- _GIVEN INFORMATION_

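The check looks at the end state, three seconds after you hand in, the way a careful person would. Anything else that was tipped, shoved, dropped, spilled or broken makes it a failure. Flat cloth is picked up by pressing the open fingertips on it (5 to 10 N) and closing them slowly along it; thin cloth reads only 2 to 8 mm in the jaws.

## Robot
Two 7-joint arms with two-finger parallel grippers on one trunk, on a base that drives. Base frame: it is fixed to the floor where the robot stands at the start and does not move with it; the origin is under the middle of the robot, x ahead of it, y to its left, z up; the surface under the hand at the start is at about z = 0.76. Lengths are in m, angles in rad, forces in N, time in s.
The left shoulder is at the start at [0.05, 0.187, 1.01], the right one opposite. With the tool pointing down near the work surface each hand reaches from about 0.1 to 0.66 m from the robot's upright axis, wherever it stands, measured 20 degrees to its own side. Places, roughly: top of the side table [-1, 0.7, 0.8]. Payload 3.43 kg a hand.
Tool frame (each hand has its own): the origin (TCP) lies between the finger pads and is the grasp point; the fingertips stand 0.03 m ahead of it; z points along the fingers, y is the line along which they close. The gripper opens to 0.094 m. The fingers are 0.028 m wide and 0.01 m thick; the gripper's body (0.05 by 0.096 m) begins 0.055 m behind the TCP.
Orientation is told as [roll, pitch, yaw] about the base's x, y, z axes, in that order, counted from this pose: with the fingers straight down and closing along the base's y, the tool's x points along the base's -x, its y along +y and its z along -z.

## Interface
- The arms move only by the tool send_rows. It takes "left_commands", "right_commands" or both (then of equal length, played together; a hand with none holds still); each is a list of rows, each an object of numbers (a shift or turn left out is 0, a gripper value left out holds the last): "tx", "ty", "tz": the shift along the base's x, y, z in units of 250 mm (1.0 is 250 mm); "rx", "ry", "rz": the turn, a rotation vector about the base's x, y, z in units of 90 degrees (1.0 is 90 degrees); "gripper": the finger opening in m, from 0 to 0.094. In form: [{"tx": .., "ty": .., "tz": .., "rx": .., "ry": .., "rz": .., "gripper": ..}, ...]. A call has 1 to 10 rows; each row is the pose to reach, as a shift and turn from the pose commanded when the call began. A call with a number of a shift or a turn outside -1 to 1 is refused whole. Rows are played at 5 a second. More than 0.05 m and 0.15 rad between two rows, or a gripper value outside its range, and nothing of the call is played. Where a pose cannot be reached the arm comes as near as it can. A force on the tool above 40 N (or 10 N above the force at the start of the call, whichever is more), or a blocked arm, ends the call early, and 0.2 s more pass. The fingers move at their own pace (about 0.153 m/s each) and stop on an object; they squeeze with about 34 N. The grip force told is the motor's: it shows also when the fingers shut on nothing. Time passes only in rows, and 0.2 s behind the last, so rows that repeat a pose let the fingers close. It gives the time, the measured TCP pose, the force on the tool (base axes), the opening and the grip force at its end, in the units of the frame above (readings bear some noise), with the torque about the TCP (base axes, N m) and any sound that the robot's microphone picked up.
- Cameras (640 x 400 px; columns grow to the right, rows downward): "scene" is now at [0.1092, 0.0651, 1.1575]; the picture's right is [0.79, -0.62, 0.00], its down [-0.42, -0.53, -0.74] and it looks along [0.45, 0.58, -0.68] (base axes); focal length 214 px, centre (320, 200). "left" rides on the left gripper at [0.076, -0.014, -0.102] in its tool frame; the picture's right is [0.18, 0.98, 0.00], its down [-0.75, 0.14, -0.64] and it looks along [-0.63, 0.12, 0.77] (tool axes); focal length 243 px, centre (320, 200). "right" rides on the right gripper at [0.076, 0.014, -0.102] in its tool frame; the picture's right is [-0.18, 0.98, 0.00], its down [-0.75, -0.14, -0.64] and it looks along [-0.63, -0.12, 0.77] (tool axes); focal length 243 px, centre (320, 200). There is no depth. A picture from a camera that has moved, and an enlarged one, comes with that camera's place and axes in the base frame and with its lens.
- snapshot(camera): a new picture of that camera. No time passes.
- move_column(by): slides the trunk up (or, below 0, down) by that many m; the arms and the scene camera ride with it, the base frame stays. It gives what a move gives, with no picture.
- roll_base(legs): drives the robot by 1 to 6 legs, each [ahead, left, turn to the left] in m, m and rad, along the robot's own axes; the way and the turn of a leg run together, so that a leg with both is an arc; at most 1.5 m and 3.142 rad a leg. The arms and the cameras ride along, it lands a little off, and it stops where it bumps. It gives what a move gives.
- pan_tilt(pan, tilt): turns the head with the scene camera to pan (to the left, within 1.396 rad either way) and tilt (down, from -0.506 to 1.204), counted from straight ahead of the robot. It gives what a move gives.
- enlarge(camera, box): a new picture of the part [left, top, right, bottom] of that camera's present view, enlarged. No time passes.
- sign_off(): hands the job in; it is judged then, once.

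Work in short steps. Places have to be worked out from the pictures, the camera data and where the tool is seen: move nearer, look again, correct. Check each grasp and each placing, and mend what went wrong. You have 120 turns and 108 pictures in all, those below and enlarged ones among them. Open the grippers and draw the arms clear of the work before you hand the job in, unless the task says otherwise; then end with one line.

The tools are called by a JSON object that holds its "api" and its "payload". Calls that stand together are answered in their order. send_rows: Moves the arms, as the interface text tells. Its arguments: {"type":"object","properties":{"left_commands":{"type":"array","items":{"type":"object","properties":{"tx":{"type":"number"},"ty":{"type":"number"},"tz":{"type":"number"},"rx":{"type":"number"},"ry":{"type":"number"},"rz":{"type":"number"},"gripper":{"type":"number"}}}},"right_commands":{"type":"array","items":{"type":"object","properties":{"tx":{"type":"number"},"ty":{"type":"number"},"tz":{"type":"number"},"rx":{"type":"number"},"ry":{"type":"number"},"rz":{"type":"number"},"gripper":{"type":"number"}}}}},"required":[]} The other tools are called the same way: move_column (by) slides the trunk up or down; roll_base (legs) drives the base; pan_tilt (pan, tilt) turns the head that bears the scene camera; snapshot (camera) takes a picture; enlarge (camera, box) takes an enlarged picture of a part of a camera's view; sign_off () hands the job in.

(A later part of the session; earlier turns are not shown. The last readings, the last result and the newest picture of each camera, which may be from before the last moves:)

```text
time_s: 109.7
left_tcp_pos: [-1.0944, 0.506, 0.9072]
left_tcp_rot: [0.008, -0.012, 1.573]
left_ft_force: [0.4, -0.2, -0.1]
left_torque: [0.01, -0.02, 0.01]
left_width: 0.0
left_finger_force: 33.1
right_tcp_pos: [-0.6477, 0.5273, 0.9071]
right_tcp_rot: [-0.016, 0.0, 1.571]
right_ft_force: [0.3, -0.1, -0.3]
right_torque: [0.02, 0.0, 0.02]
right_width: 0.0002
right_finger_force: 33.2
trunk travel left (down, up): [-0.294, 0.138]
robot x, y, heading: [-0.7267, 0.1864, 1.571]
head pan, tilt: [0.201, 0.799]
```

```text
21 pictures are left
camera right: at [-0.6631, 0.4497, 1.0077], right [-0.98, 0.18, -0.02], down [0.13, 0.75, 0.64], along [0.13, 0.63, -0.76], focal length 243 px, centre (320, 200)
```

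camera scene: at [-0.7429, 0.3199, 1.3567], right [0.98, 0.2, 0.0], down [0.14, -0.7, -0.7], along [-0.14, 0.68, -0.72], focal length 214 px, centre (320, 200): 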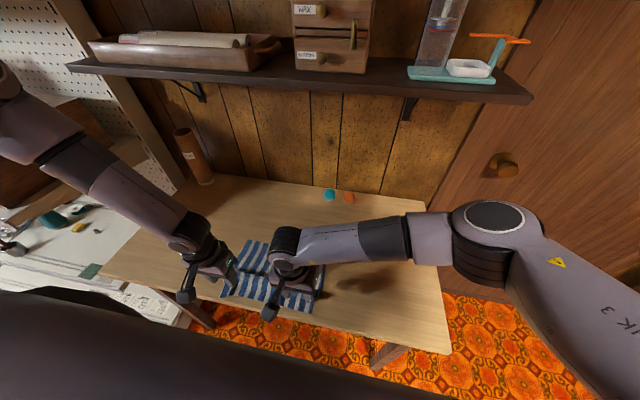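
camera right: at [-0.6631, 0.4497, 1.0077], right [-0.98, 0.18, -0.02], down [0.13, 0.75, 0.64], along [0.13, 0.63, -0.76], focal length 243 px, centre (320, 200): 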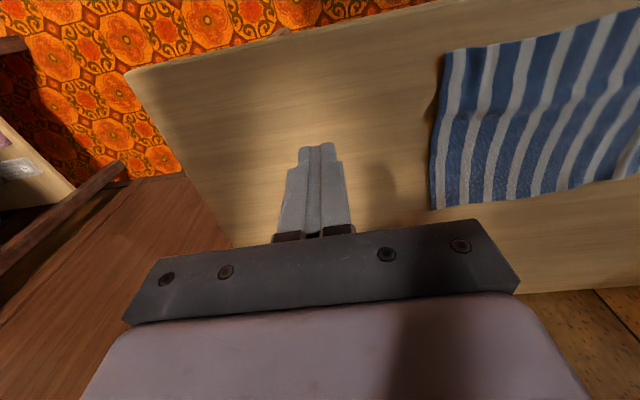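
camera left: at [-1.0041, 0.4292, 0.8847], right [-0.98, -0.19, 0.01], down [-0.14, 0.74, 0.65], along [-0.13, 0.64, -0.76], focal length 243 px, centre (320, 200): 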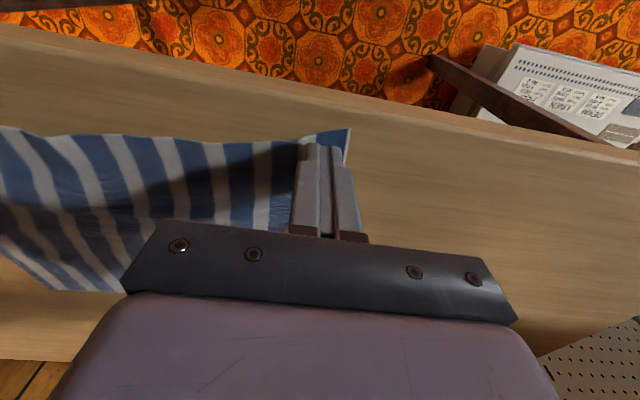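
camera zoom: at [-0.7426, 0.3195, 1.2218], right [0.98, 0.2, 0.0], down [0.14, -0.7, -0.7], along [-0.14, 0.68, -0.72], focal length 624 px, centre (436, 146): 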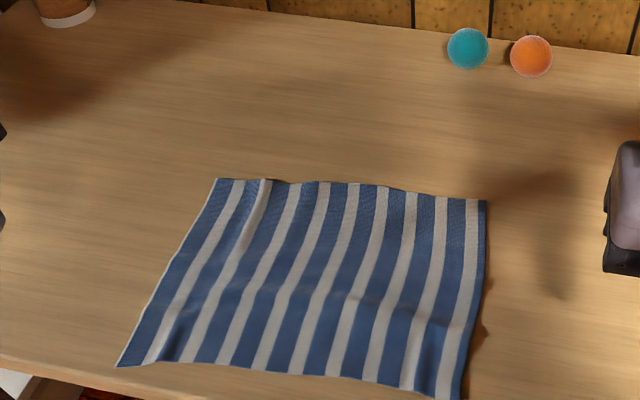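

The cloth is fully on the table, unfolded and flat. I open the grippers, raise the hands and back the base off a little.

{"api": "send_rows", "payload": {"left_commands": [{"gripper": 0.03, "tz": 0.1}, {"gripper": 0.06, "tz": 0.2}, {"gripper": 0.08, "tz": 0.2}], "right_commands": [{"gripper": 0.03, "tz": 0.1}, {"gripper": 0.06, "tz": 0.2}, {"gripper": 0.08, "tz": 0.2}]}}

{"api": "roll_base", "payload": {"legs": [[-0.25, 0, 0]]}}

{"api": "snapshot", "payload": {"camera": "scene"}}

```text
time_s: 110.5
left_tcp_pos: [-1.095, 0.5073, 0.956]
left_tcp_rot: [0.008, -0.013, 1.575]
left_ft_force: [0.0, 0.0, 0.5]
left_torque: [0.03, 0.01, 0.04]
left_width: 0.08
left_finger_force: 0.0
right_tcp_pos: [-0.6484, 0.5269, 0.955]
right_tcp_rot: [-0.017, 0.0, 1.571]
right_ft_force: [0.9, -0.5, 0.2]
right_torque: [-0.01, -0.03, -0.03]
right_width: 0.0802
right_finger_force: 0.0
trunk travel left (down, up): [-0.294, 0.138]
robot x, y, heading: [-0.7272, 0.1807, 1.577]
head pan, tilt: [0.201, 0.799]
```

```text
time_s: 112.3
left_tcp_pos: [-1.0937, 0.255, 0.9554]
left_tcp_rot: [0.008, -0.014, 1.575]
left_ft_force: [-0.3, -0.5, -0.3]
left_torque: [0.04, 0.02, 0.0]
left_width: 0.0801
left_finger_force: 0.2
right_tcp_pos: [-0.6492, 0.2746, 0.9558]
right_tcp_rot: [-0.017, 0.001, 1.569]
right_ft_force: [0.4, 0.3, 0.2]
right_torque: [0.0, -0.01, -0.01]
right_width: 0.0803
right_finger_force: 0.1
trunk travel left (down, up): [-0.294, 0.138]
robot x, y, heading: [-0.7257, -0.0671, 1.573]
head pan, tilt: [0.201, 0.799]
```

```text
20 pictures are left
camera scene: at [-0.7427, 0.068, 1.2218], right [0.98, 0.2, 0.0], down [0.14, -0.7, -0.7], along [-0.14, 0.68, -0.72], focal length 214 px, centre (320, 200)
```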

- _STATED GOAL 1_
Extract from the source extract the words running from "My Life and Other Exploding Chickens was" to "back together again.".

- _SOURCE EXTRACT_

Gemmell is another author who understands that many many young readers love to find a series they enjoy. It gives them the chance to get to know a character and an expectation of enjoyment in any book to come. Coco Banjo is a very likeable heroine - she’s impulsive, loyal, misses her mum (who’s working away from home) and is learning to be brave. Gemmell’s fun sketches and crazy fonts will definitely appeal to today’s kids, as will the zany situations Coco gets herself into.

My Life and Other Exploding Chickens

My Life and Other Exploding Chickens was written by Tristan Bancks, illustrated by Gus Gordon and published by Random House Australia (2016). RRP: $15.99.

From the publisher:

Have you ever done a runner from the dentist? Are you petrified of clowns? Have giant headlice tried to eat you? Have you ever been attacked by Library Ninjas when your book was five years overdue? And have you come up with a genius way to never do homework again? All of these things have happened to me. I'm Tom Weekly. My life is an exploding chicken and the book in your hands is my attempt to glue it back together again.

- _STATED GOAL 2_
Copy verbatim the line that contains "- roll_base(legs): drives", the line that contains "Work in short", and all lines between them.

- _EXERCISE RESULT 1_
My Life and Other Exploding Chickens was written by Tristan Bancks, illustrated by Gus Gordon and published by Random House Australia (2016). RRP: $15.99.

From the publisher:

Have you ever done a runner from the dentist? Are you petrified of clowns? Have giant headlice tried to eat you? Have you ever been attacked by Library Ninjas when your book was five years overdue? And have you come up with a genius way to never do homework again? All of these things have happened to me. I'm Tom Weekly. My life is an exploding chicken and the book in your hands is my attempt to glue it back together again.

- _EXERCISE RESULT 2_
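- roll_base(legs): drives the robot by 1 to 6 legs, each [ahead, left, turn to the left] in m, m and rad, along the robot's own axes; the way and the turn of a leg run together, so that a leg with both is an arc; at most 1.5 m and 3.142 rad a leg. The arms and the cameras ride along, it lands a little off, and it stops where it bumps. It gives what a move gives.
- pan_tilt(pan, tilt): turns the head with the scene camera to pan (to the left, within 1.396 rad either way) and tilt (down, from -0.506 to 1.204), counted from straight ahead of the robot. It gives what a move gives.
- enlarge(camera, box): a new picture of the part [left, top, right, bottom] of that camera's present view, enlarged. No time passes.
- sign_off(): hands the job in; it is judged then, once.

Work in short steps. Places have to be worked out from the pictures, the camera data and where the tool is seen: move nearer, look again, correct. Check each grasp and each placing, and mend what went wrong. You have 120 turns and 108 pictures in all, those below and enlarged ones among them. Open the grippers and draw the arms clear of the work before you hand the job in, unless the task says otherwise; then end with one line.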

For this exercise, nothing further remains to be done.